Directions
(a) Retype the section of the given text that opens with "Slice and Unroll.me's" and closes with "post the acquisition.".
(b) Supply the part of the given text that comes after its last sentence.

** BEGIN Given text **

In case you missed it, Unroll.me is a free service

Now if you are wondering how on earth did the company manage to get hold of this data, let me tell you a story - an interesting one at that. Founded in 2010, Slice began as a shopping and package tracking add-on for Yahoo! Mail (before expanding to other email services and venturing into mobile apps), allowing users to find all their order confirmations and receipts in one place. Recognising its potential as a valuable research tool to analyse user buying and spending patterns, Japan's largest retailer Rakuten, also an investor in Slice, acquired it in 2014 (paywall).

Unroll.me, founded by Josh Rosenwald and Jojo Hedaya in June 2012, has a similar history. Billed as a service to free your email inbox from unwanted newsletters and subscriptions (see image above), not only did it become popular amassing over 100,000 subscribers within a year, a report by TechCrunch in August 5, 2013 revealed that "more than 106 million emails have been diverted from inboxes thanks to Unroll.me's 'unsubscribe' feature, and that more than 225 million emails have been summarized in Unroll.me’s digest emails." The subscriber count now stands at 4.2 million.

Slice and Unroll.me's analogous ambitions to tackle the headache that's cluttered inbox (and subsequently use it to mine user data) led to the latter being acquired by Slice in late 2014. "The opportunities for us to improve people's lives by creating value from the information in email are limited only by our imaginations, so we see many avenues to grow the Unroll.me and Slice businesses jointly through the creation of new apps and experiences. We'll have more new on this soon, stay tuned!" said Rosenwald post the acquisition.

** END Given text **
** BEGIN Data lines **

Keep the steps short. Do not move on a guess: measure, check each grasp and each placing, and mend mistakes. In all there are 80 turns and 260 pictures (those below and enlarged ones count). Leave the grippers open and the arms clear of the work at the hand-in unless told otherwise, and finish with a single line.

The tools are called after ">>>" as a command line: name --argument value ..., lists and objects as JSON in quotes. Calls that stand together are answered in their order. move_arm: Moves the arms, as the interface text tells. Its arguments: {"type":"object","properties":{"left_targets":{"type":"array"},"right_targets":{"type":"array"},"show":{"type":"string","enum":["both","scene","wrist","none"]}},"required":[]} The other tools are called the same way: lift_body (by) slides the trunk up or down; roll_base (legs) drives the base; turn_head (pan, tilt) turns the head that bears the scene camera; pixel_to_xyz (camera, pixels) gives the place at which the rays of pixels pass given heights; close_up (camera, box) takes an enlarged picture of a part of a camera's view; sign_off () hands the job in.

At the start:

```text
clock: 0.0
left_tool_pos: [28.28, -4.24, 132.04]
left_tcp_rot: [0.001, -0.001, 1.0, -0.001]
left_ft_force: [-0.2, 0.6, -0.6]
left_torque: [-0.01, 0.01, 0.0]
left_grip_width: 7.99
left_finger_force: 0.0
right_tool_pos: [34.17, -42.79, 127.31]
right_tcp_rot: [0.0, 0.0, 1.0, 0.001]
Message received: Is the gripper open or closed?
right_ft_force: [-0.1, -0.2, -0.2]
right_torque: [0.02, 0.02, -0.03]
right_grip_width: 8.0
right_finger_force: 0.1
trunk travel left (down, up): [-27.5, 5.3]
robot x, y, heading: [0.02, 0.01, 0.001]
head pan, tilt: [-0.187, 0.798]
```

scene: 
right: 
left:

** END Data lines **

Answer list
(a)
Slice and Unroll.me's analogous ambitions to tackle the headache that's cluttered inbox (and subsequently use it to mine user data) led to the latter being acquired by Slice in late 2014. "The opportunities for us to improve people's lives by creating value from the information in email are limited only by our imaginations, so we see many avenues to grow the Unroll.me and Slice businesses jointly through the creation of new apps and experiences. We'll have more new on this soon, stay tuned!" said Rosenwald post the acquisition.

(b)
Mind you, both Slice and Unroll.me are free services. But unlike Google, Facebook or Microsoft, who use the anonymous user data they collect to lure advertisers to show tailored ads on their services, Slice operates by selling the said user data to third-party clients who can do whatever they want with the information. Which is exactly what Unroll.me did by selling anonymous ride receipt information of Lyft users to Uber. What's interesting however is that none is this is explicitly stated in its privacy policy, even if Slice has it in black and white (emphasis mine) -

Email and Other Accounts. You may also provide information necessary to use the Services, such as the login credentials for your email, social networking, or other Internet accounts that you link to the Services. By linking the Services to your email or other Internet accounts, you authorize us to gather, parse, and retain information, including personal information, from past and future emails and other communications you receive that relate to your online and offline shopping and purchasing ("transaction information").

We will use the information we collect, including your personal information and transaction information: (i) for internal and service-related purposes, such as to provide, improve, and personalize our Services, and to develop new ones; (ii) to communicate with you in order to provide you with information we think may be useful or relevant to you; (iii) to promote the Services; (iv) to analyze information in order to offer anonymized data products to third parties; (v) to facilitate the sharing of anonymized information, including transaction data, as set forth below; (vi) to enforce this Privacy Policy, the Terms of Service, and to protect the rights, property, or safety of Slice or its users; and (vii) as otherwise stated in this Privacy Policy.

Anonymous Use and Sharing. We may share with others anonymized transaction information for market research, data modeling, and analytics. Such information will not include personal information, but may include unique identifiers such as device identifiers or "hashes" of email addresses.

Here is Unroll.me's policy in comparison -

We also collect non-personal information − data in a form that does not permit direct association with any specific individual. We may collect, use, transfer, sell, and disclose non-personal information for any purpose. For example, when you use our services, we may collect data from and about the “commercial electronic mail messages” and “transactional or relationship messages” (as such terms are defined in the CAN-SPAM Act (15 U.S.C. 7702 et. seq.) that are sent to your email accounts. We collect such commercial transactional messages so that we can better understand the behavior of the senders of such messages, and better understand our customer behavior and improve our products, services, and advertising. We may disclose, distribute, transfer, and sell such messages and the data that we collect from or in connection with such messages; provided, however, if we do disclose such messages or data, all personal information contained in such messages will be removed prior to any such disclosure.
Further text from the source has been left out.